В 1917 г. он выпускает замечательную книгу «Душа человека», которая потом не раз выходила на иностранных языках. Франка переводили на многие языки, включая японский, чешский, польский; немецкий, английский — естественно, потому что он и сам писал книги на этих языках. В этой книге он блестяще анализирует вопрос о единстве духовной жизни, которую нельзя разрезать, нельзя разделить. Это единство касается не только нашего «я», но и того поля, в котором находятся те «я», к которым мы обращены. То есть «я», потом «мы» и, наконец, некий таинственный субстрат, который и есть непостижимое.

Наступает революционное время. У Франка уже есть семья, он становится профессором Московского университета, но тут — голод, разруха. Я знал людей, которые были его слушателями. Студенты–философы и филологи завороженно слушали его медлительную речь, когда, как они описывали, один момент ясно вытекал из другого, другой — из третьего. Но времена были суровые; быстро сдали все экзамены, заранее, досрочно, и все разъехались. Франку предложено было стать деканом философского факультета в Саратовском университете.

Это был последний очаг интеллектуальной свободы. Туда был приглашен и Федотов, и некоторые другие выдающиеся деятели. Но потом Семен Людвигович возвращается в Москву. В 1922 г. он с семьей — женой и тремя детьми — жил на даче в Пушкино. (Его сын Виктор Франк стал известным историком, писателем зарубежья.) На один день он приехал в Москву, тут его арестовали и вместе с семьей выслали из России. Он плыл на том же самом пароходе, на котором плыли Бердяев, Степун и еще двести человек, которые составляли красу и гордость русской культуры и мысли.

Европейский мир был для Франка достаточно своим, поскольку он свободно говорил на нескольких языках. Он читал лекции в Берлине, в Париже, много работал. Написал замечательную книгу «Смысл жизни», обращенную к молодежи; книгу «Крушение кумиров», в которой он развенчал марксизм и ложные старые концепции. Написал книгу «Свет во тьме». Особенно важной была книга «Духовные основы общества», тема ее и сейчас весьма актуальна для нас. Франк показывал, что здоровым общество может быть только тогда, когда оно имеет духовный субстрат. Общество людей — это не просто явление материального мира, но одновременно и явление мира духовного.
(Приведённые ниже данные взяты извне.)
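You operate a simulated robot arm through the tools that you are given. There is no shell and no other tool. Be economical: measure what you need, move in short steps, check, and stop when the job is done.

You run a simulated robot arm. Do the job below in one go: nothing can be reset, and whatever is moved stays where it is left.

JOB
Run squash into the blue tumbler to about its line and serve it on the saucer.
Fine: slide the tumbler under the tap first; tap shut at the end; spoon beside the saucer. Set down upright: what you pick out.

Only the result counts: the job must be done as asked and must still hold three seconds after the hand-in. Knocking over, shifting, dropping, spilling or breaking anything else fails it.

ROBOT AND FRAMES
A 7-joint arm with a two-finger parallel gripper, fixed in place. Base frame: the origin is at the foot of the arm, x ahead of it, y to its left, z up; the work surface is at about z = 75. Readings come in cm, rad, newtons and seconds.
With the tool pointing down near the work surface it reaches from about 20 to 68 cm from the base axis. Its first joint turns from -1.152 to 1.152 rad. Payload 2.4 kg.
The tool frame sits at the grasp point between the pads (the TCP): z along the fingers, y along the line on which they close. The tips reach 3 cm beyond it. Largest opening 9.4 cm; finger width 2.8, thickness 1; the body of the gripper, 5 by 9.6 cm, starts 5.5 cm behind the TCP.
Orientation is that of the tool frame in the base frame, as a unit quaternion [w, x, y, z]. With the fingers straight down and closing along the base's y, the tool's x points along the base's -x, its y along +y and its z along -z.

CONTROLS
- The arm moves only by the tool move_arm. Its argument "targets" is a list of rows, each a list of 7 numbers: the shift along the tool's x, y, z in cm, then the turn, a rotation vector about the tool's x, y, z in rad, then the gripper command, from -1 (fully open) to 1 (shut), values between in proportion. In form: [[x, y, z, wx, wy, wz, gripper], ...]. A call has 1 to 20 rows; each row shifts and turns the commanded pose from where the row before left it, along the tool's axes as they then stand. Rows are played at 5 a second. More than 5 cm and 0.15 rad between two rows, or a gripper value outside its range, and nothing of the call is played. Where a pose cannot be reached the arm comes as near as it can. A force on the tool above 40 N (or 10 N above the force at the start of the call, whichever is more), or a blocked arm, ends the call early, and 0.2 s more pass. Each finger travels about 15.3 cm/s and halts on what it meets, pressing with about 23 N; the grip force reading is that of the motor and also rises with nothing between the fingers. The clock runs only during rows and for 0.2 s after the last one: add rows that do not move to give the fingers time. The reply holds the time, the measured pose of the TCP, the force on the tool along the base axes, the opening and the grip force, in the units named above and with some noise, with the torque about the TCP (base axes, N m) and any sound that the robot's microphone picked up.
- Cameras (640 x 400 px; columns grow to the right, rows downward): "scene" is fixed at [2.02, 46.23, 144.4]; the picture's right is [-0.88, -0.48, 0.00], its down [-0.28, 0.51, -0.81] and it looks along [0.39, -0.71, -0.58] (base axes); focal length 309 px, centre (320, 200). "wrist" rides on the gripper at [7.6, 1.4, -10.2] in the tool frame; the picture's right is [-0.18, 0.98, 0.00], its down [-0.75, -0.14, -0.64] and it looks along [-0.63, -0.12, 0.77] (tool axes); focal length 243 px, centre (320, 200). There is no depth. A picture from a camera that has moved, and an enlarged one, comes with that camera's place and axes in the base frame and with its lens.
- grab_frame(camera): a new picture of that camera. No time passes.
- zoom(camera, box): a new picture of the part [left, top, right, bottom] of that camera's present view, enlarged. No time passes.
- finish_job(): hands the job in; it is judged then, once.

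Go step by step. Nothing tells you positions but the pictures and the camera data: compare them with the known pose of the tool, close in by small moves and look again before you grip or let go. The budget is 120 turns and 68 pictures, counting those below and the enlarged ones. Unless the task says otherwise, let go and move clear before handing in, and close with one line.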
В тридцатые годы, при нацистах, его лишили кафедры в Германии, он уехал во Францию и в конце концов, после немецкой оккупации, вынужден был эмигрировать в Англию, в Лондон, где и прожил последние послевоенные годы до самой смерти. О его смерти, естественно, у нас нигде не писали и, как я уже говорил, ни книг, ни статей его не издавали. И вот скоро будет сорок лет со дня его смерти, и появятся первые издания.

Для тех людей, которые способны ценить и любят сферу чистой мысли, чтение книг Франка будет подлинным наслаждением. Он как был в молодости созерцательным, основательным и медлительным, таким и остался до конца своих дней. Если Николай Александрович Бердяев был человеком крайне субъективным, всегда писал о своем, страстно говорил от своего лица и мог в философской книге привести какие‑то моменты из своей личной жизни, то Франк в этом отношении был совершенно иным человеком. Он стеснялся говорить о себе и всегда говорил только о вещах внеположенных, и даже в своих автобиографических записках, созданных в последние годы жизни, он все равно целомудренно оберегал свою внутреннюю духовную жизнь. И можно лишь догадываться, какие бури в нем происходили.

Перейти на страницу:

Похожие книги

Божьи дворяне
Божьи дворяне

Есть необыкновенная, не объяснимая рассудочными доводами, притягательность в идее духовно-рыцарского, военно-монашеского, служения. Образ непоколебимо стойкого воина Христова, приносящего себя в жертву пламенной вере в Господа и Матерь Божию, воспет в знаменитых эпических поэмах и стихах; этот образ нередко овеян возвышенными легендами о сокровенных, тайных знаниях, обретенных рыцарями на Востоке в эпоху Крестовых походов, в которую возникли почти все духовно-рыцарские ордены.Прославленные своей ратной доблестью, своей загадочной, трагической судьбиной рыцари Христа и Храма, госпиталя и Святого Иоанна, Святого Лазаря, Святого Гроба Господня, Меча и многие другие предстают перед читателем на страницах новой книги историка Вольфганга Акунова в сложнейших исторических коллизиях, конфликтах и переплетениях той эпохи, когда в жестоком противостоянии сошлись народы и религии, высокодуховные устремления и политический расчет, мужество и коварство.Сама эта книга в определенном смысле продолжает вековые традиции рыцарской литературы, с ее эпической масштабностью и романтической непримиримостью Добра и Зла, Правды и Лжи, Света и Тьмы, вводя читателя в тот необычный мир, в котором молитвенное делание было равнозначно воинскому подвигу, согласно максиме: «Да будет ваша молитва, как меч, а меч — как молитва»…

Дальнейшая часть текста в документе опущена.